Dosing and the “when to stop” conversation
Guideline dosing remains 1 mg IV/IO every 3–5 minutes. High-dose epinephrine has not shown benefit and may cause harm. The nuanced bedside discussion is about rhythm-specific strategy: in VF, many clinicians stop epinephrine after 2–3 doses if VF remains refractory or recurrent, especially when catecholamine-driven instability is suspected. In PEA/asystole, early epinephrine appears more clearly associated with improved ROSC, and continued dosing is reasonable while aggressively searching for reversible causes—though prolonged futile resuscitations should still trigger a reassessment of goals and likelihood of meaningful outcome.

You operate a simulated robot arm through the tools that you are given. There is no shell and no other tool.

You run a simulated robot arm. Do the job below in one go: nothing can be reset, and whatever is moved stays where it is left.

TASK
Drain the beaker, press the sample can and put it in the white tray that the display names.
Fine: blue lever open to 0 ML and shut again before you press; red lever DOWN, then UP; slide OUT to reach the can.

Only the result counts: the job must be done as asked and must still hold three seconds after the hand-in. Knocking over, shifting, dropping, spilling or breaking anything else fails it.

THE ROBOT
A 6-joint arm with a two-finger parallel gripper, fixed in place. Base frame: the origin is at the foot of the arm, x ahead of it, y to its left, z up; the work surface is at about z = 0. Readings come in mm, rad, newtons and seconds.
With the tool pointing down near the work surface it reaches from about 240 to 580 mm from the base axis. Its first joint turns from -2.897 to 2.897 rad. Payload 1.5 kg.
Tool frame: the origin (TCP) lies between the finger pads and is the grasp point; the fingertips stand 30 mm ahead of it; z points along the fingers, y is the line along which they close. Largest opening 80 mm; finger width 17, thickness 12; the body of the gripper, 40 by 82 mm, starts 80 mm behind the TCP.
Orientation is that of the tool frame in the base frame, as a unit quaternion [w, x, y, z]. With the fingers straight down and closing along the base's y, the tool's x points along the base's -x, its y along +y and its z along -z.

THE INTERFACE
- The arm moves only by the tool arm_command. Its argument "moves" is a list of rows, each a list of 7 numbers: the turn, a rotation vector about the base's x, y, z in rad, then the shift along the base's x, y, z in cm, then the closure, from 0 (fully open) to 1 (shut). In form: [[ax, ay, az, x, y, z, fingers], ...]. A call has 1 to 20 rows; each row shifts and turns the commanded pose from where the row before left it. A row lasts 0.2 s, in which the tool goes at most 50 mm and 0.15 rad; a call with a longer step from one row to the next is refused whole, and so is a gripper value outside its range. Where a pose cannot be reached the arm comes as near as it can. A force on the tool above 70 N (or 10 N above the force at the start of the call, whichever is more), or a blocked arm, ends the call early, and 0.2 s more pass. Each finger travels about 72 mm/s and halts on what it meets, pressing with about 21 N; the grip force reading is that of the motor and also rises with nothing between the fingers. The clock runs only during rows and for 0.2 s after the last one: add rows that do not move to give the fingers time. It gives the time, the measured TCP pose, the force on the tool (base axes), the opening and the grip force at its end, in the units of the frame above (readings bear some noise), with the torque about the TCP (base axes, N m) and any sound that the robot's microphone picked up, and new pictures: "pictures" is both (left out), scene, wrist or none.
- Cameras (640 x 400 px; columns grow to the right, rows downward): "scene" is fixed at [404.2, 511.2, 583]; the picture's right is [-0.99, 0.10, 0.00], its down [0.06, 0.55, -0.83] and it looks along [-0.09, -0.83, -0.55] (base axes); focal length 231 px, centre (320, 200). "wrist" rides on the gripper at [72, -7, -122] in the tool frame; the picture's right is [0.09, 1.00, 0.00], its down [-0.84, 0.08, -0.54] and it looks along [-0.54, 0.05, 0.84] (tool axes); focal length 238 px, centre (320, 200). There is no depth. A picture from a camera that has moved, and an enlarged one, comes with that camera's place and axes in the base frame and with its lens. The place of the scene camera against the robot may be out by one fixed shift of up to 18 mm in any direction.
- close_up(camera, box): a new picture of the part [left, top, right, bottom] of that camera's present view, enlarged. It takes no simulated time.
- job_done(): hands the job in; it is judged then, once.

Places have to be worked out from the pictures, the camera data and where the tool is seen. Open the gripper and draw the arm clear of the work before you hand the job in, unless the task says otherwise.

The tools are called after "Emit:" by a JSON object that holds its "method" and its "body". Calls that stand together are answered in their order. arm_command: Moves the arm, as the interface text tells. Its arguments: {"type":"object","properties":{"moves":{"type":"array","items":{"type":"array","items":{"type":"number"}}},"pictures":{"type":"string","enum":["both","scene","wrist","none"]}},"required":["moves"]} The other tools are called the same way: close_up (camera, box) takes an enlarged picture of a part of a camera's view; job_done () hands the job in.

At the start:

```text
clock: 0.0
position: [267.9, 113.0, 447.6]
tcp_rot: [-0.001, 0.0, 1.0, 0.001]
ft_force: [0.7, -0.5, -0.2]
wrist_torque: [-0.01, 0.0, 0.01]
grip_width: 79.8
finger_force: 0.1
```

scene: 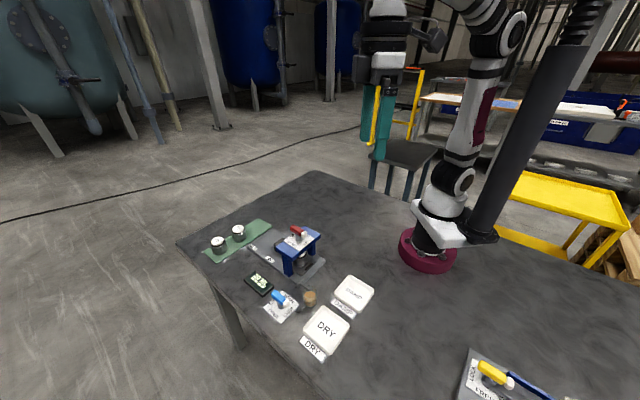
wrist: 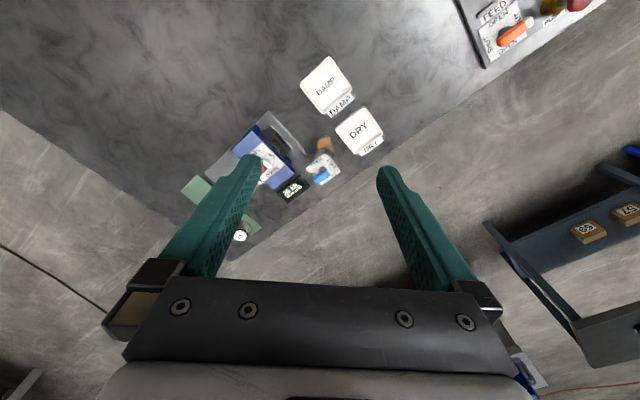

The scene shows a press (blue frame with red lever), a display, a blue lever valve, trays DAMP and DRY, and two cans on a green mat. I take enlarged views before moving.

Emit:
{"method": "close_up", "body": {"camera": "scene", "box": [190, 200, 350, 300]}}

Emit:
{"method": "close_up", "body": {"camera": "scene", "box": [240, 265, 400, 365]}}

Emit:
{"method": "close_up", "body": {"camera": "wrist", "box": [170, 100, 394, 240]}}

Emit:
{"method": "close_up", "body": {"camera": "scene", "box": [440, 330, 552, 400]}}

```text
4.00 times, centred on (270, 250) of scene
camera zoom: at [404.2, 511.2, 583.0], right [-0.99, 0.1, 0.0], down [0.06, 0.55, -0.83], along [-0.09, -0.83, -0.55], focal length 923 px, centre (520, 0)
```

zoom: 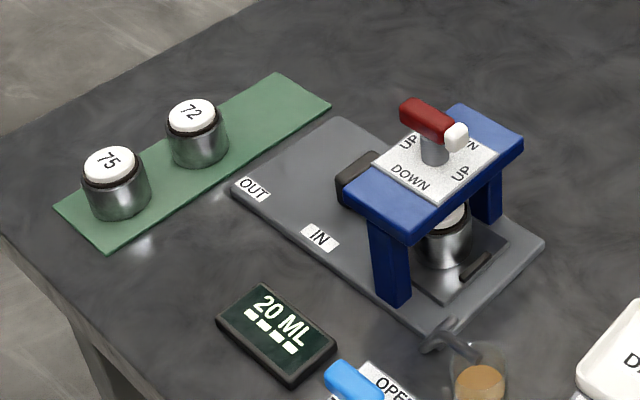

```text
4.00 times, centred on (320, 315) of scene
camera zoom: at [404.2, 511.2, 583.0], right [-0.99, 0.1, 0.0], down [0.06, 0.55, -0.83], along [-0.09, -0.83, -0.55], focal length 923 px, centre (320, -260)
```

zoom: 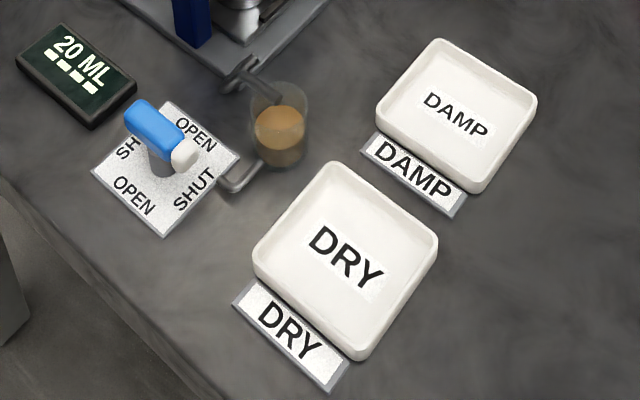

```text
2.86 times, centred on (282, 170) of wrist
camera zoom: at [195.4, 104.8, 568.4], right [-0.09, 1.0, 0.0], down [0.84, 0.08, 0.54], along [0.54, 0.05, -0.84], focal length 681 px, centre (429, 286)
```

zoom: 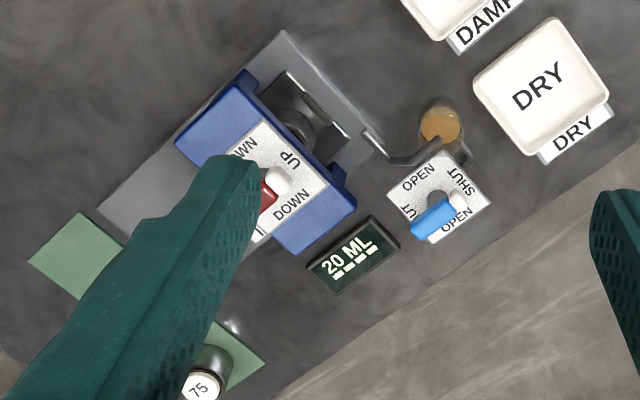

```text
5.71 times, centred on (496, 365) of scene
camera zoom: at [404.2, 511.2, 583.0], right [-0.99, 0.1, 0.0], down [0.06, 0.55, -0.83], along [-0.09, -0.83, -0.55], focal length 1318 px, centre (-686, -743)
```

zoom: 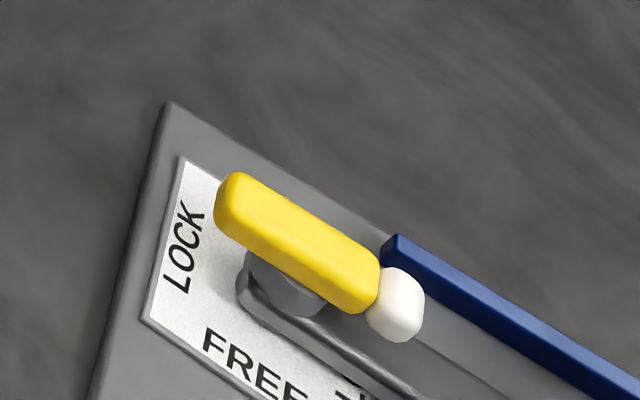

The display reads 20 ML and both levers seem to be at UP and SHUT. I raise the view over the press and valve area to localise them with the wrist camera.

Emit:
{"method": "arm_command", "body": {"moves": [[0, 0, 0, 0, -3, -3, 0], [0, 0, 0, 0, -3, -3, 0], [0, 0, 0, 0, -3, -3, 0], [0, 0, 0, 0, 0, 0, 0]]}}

Pitfall: Continuing epinephrine for multiple doses without addressing reversible causes or without reconsidering whether catecholamines are perpetuating instability in refractory VF.
IM Epinephrine: A viable bridging strategy
IM epinephrine is being explored as a way to deliver earlier epinephrine when IV access is delayed, particularly in the prehospital setting. Observational and pilot data suggest shorter time to first dose and signals for improved ROSC and early survival, especially in non-shockable rhythms, with uncertain impact on neurologically intact survival. The physiologic concern is absorption: in a low-flow arrest state, skeletal muscle perfusion is reduced, making IM uptake potentially delayed or unpredictable. The practical stance is cautious optimism: IM may be a bridge when IV/IO is delayed, but it should not replace rapid vascular access until randomized outcome data clarify its effect.
IO Access: guideline direction, RCT reality, and PoCUS confirmation
The AHA guideline direction emphasized here is a practical hierarchy: IV preferred, IO as backup. The reason is not that IO never works, but that IO reliability and pharmacokinetics may be less consistent than previously thought, and RCTs have not shown superiority despite perceived faster placement. Malposition and silent failure are key concerns.
Where PoCUS adds real value is confirmation of IO placement. Doppler ultrasound during flush can confirm medullary flow quickly without interrupting CPR, identifying nonfunctional IOs that otherwise would be assumed to work.
Pearl: If you’re using IO in arrest, especially when expected drug effects are absent, PoCUS Doppler confirmation can convert IO from a hopeful access point to a verified delivery route.